**PROMPT**
Write out the full listing exactly as given, minus the images. Put each line that is not blank into a JSON list as a string.

—————

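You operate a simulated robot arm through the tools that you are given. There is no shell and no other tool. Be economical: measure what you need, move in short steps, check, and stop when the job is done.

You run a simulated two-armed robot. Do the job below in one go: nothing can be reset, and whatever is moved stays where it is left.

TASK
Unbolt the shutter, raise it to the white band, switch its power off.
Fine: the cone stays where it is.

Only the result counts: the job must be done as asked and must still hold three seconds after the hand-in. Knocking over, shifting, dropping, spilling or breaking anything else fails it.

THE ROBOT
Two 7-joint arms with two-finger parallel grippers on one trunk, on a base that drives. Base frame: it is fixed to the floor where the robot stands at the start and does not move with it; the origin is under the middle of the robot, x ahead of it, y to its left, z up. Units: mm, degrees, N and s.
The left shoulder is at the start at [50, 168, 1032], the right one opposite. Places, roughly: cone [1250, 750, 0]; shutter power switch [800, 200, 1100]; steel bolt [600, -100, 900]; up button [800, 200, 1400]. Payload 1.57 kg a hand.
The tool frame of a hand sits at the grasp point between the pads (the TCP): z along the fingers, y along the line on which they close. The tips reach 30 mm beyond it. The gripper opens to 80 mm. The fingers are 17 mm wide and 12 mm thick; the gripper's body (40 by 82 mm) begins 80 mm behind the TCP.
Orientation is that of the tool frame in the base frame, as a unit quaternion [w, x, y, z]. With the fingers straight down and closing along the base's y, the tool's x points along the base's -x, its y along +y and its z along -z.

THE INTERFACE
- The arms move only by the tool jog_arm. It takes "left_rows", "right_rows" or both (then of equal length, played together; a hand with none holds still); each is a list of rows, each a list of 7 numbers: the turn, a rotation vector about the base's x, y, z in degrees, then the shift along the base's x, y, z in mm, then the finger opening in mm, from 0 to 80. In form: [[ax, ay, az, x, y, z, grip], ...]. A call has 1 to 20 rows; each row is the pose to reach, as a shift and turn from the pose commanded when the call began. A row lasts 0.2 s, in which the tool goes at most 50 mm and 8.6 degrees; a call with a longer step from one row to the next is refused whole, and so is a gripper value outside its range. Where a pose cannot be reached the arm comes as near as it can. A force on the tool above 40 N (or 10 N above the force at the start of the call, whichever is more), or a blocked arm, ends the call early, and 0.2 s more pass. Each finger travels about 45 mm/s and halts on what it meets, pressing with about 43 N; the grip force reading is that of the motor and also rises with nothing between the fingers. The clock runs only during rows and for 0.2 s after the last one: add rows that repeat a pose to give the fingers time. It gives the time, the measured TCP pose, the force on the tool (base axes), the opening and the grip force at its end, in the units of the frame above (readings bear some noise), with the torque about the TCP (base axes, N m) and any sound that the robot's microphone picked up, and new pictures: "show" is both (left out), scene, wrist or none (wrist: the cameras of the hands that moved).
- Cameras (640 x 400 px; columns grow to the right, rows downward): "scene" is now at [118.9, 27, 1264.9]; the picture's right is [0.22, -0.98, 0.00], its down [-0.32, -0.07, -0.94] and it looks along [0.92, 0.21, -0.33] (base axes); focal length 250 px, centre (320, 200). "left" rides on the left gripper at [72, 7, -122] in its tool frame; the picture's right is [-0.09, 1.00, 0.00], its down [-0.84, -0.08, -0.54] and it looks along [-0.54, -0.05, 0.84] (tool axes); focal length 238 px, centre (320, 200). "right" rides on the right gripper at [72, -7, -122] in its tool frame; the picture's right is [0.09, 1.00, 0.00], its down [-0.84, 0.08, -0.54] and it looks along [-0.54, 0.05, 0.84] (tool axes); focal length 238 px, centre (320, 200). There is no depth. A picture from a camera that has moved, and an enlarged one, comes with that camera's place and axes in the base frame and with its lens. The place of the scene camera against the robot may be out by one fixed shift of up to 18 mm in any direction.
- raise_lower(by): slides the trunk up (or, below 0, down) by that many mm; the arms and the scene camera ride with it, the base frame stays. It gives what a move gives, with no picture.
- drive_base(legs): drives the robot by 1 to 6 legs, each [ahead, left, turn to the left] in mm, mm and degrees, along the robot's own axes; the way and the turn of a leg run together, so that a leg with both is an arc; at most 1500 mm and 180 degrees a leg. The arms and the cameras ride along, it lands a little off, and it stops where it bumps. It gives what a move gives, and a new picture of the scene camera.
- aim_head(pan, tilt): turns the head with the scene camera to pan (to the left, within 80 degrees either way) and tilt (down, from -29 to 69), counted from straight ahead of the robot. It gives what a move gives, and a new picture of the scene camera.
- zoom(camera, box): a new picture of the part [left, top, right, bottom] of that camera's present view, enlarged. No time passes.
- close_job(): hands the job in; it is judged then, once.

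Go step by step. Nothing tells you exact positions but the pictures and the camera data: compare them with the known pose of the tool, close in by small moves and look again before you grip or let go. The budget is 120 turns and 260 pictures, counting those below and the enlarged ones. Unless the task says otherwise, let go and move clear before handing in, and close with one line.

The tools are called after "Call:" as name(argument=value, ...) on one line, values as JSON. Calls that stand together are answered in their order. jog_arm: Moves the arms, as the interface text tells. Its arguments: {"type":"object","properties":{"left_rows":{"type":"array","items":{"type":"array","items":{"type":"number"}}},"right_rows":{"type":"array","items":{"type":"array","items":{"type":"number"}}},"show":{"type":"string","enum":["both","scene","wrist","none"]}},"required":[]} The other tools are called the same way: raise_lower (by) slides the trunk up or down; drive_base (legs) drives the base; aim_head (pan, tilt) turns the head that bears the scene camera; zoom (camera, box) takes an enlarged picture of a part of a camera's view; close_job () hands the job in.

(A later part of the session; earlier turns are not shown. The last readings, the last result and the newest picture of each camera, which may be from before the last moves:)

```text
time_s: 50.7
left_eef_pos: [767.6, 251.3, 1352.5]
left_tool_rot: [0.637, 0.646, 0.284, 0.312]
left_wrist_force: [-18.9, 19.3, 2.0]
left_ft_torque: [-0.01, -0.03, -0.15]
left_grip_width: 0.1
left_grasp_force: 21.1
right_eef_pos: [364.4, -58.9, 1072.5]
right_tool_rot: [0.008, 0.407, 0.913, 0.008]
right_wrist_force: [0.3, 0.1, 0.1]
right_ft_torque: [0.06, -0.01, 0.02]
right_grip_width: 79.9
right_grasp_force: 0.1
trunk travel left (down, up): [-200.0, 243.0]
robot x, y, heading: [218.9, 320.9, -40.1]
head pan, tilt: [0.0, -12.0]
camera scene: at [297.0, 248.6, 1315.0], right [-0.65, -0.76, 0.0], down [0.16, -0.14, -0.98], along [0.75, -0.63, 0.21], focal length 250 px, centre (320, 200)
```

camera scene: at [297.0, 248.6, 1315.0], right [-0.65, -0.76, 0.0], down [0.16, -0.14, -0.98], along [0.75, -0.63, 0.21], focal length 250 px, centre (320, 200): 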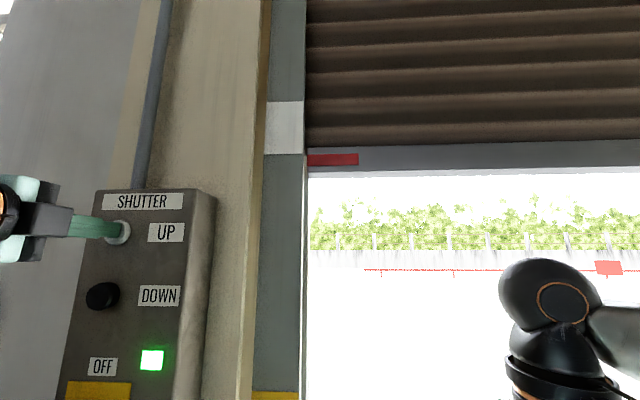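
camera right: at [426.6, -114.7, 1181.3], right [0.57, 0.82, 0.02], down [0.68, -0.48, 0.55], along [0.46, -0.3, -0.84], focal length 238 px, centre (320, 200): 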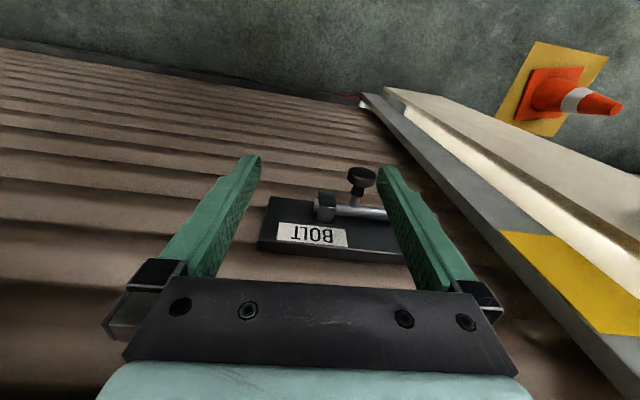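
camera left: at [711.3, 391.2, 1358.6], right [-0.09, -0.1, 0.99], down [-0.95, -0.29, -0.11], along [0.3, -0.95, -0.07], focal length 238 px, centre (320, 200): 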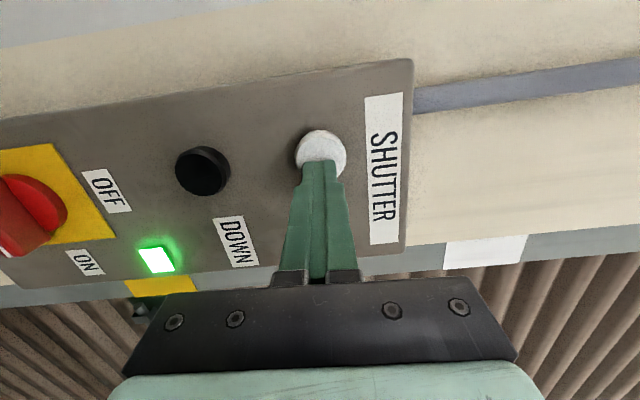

—————

**WRITTEN REPLY**
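[
  "You operate a simulated robot arm through the tools that you are given. There is no shell and no other tool. Be economical: measure what you need, move in short steps, check, and stop when the job is done.",
  "You run a simulated two-armed robot. Do the job below in one go: nothing can be reset, and whatever is moved stays where it is left.",
  "TASK",
  "Unbolt the shutter, raise it to the white band, switch its power off.",
  "Fine: the cone stays where it is.",
  "Only the result counts: the job must be done as asked and must still hold three seconds after the hand-in. Knocking over, shifting, dropping, spilling or breaking anything else fails it.",
  "THE ROBOT",
  "Two 7-joint arms with two-finger parallel grippers on one trunk, on a base that drives. Base frame: it is fixed to the floor where the robot stands at the start and does not move with it; the origin is under the middle of the robot, x ahead of it, y to its left, z up. Units: mm, degrees, N and s.",
  "The left shoulder is at the start at [50, 168, 1032], the right one opposite. Places, roughly: cone [1250, 750, 0]; shutter power switch [800, 200, 1100]; steel bolt [600, -100, 900]; up button [800, 200, 1400]. Payload 1.57 kg a hand.",
  "The tool frame of a hand sits at the grasp point between the pads (the TCP): z along the fingers, y along the line on which they close. The tips reach 30 mm beyond it. The gripper opens to 80 mm. The fingers are 17 mm wide and 12 mm thick; the gripper's body (40 by 82 mm) begins 80 mm behind the TCP.",
  "Orientation is that of the tool frame in the base frame, as a unit quaternion [w, x, y, z]. With the fingers straight down and closing along the base's y, the tool's x points along the base's -x, its y along +y and its z along -z.",
  "THE INTERFACE",
  "- The arms move only by the tool jog_arm. It takes \"left_rows\", \"right_rows\" or both (then of equal length, played together; a hand with none holds still); each is a list of rows, each a list of 7 numbers: the turn, a rotation vector about the base's x, y, z in degrees, then the shift along the base's x, y, z in mm, then the finger opening in mm, from 0 to 80. In form: [[ax, ay, az, x, y, z, grip], ...]. A call has 1 to 20 rows; each row is the pose to reach, as a shift and turn from the pose commanded when the call began. A row lasts 0.2 s, in which the tool goes at most 50 mm and 8.6 degrees; a call with a longer step from one row to the next is refused whole, and so is a gripper value outside its range. Where a pose cannot be reached the arm comes as near as it can. A force on the tool above 40 N (or 10 N above the force at the start of the call, whichever is more), or a blocked arm, ends the call early, and 0.2 s more pass. Each finger travels about 45 mm/s and halts on what it meets, pressing with about 43 N; the grip force reading is that of the motor and also rises with nothing between the fingers. The clock runs only during rows and for 0.2 s after the last one: add rows that repeat a pose to give the fingers time. It gives the time, the measured TCP pose, the force on the tool (base axes), the opening and the grip force at its end, in the units of the frame above (readings bear some noise), with the torque about the TCP (base axes, N m) and any sound that the robot's microphone picked up, and new pictures: \"show\" is both (left out), scene, wrist or none (wrist: the cameras of the hands that moved).",
  "- Cameras (640 x 400 px; columns grow to the right, rows downward): \"scene\" is now at [118.9, 27, 1264.9]; the picture's right is [0.22, -0.98, 0.00], its down [-0.32, -0.07, -0.94] and it looks along [0.92, 0.21, -0.33] (base axes); focal length 250 px, centre (320, 200). \"left\" rides on the left gripper at [72, 7, -122] in its tool frame; the picture's right is [-0.09, 1.00, 0.00], its down [-0.84, -0.08, -0.54] and it looks along [-0.54, -0.05, 0.84] (tool axes); focal length 238 px, centre (320, 200). \"right\" rides on the right gripper at [72, -7, -122] in its tool frame; the picture's right is [0.09, 1.00, 0.00], its down [-0.84, 0.08, -0.54] and it looks along [-0.54, 0.05, 0.84] (tool axes); focal length 238 px, centre (320, 200). There is no depth. A picture from a camera that has moved, and an enlarged one, comes with that camera's place and axes in the base frame and with its lens. The place of the scene camera against the robot may be out by one fixed shift of up to 18 mm in any direction.",
  "- raise_lower(by): slides the trunk up (or, below 0, down) by that many mm; the arms and the scene camera ride with it, the base frame stays. It gives what a move gives, with no picture.",
  "- drive_base(legs): drives the robot by 1 to 6 legs, each [ahead, left, turn to the left] in mm, mm and degrees, along the robot's own axes; the way and the turn of a leg run together, so that a leg with both is an arc; at most 1500 mm and 180 degrees a leg. The arms and the cameras ride along, it lands a little off, and it stops where it bumps. It gives what a move gives, and a new picture of the scene camera.",
  "- aim_head(pan, tilt): turns the head with the scene camera to pan (to the left, within 80 degrees either way) and tilt (down, from -29 to 69), counted from straight ahead of the robot. It gives what a move gives, and a new picture of the scene camera.",
  "- zoom(camera, box): a new picture of the part [left, top, right, bottom] of that camera's present view, enlarged. No time passes.",
  "- close_job(): hands the job in; it is judged then, once.",
  "Go step by step. Nothing tells you exact positions but the pictures and the camera data: compare them with the known pose of the tool, close in by small moves and look again before you grip or let go. The budget is 120 turns and 260 pictures, counting those below and the enlarged ones. Unless the task says otherwise, let go and move clear before handing in, and close with one line.",
  "The tools are called after \"Call:\" as name(argument=value, ...) on one line, values as JSON. Calls that stand together are answered in their order. jog_arm: Moves the arms, as the interface text tells. Its arguments: {\"type\":\"object\",\"properties\":{\"left_rows\":{\"type\":\"array\",\"items\":{\"type\":\"array\",\"items\":{\"type\":\"number\"}}},\"right_rows\":{\"type\":\"array\",\"items\":{\"type\":\"array\",\"items\":{\"type\":\"number\"}}},\"show\":{\"type\":\"string\",\"enum\":[\"both\",\"scene\",\"wrist\",\"none\"]}},\"required\":[]} The other tools are called the same way: raise_lower (by) slides the trunk up or down; drive_base (legs) drives the base; aim_head (pan, tilt) turns the head that bears the scene camera; zoom (camera, box) takes an enlarged picture of a part of a camera's view; close_job () hands the job in.",
  "(A later part of the session; earlier turns are not shown. The last readings, the last result and the newest picture of each camera, which may be from before the last moves:)",
  "```text",
  "time_s: 50.7",
  "left_eef_pos: [767.6, 251.3, 1352.5]",
  "left_tool_rot: [0.637, 0.646, 0.284, 0.312]",
  "left_wrist_force: [-18.9, 19.3, 2.0]",
  "left_ft_torque: [-0.01, -0.03, -0.15]",
  "left_grip_width: 0.1",
  "left_grasp_force: 21.1",
  "right_eef_pos: [364.4, -58.9, 1072.5]",
  "right_tool_rot: [0.008, 0.407, 0.913, 0.008]",
  "right_wrist_force: [0.3, 0.1, 0.1]",
  "right_ft_torque: [0.06, -0.01, 0.02]",
  "right_grip_width: 79.9",
  "right_grasp_force: 0.1",
  "trunk travel left (down, up): [-200.0, 243.0]",
  "robot x, y, heading: [218.9, 320.9, -40.1]",
  "head pan, tilt: [0.0, -12.0]",
  "camera scene: at [297.0, 248.6, 1315.0], right [-0.65, -0.76, 0.0], down [0.16, -0.14, -0.98], along [0.75, -0.63, 0.21], focal length 250 px, centre (320, 200)",
  "```",
  "camera scene: at [297.0, 248.6, 1315.0], right [-0.65, -0.76, 0.0], down [0.16, -0.14, -0.98], along [0.75, -0.63, 0.21], focal length 250 px, centre (320, 200): ",
  "camera right: at [426.6, -114.7, 1181.3], right [0.57, 0.82, 0.02], down [0.68, -0.48, 0.55], along [0.46, -0.3, -0.84], focal length 238 px, centre (320, 200): ",
  "camera left: at [711.3, 391.2, 1358.6], right [-0.09, -0.1, 0.99], down [-0.95, -0.29, -0.11], along [0.3, -0.95, -0.07], focal length 238 px, centre (320, 200): "
]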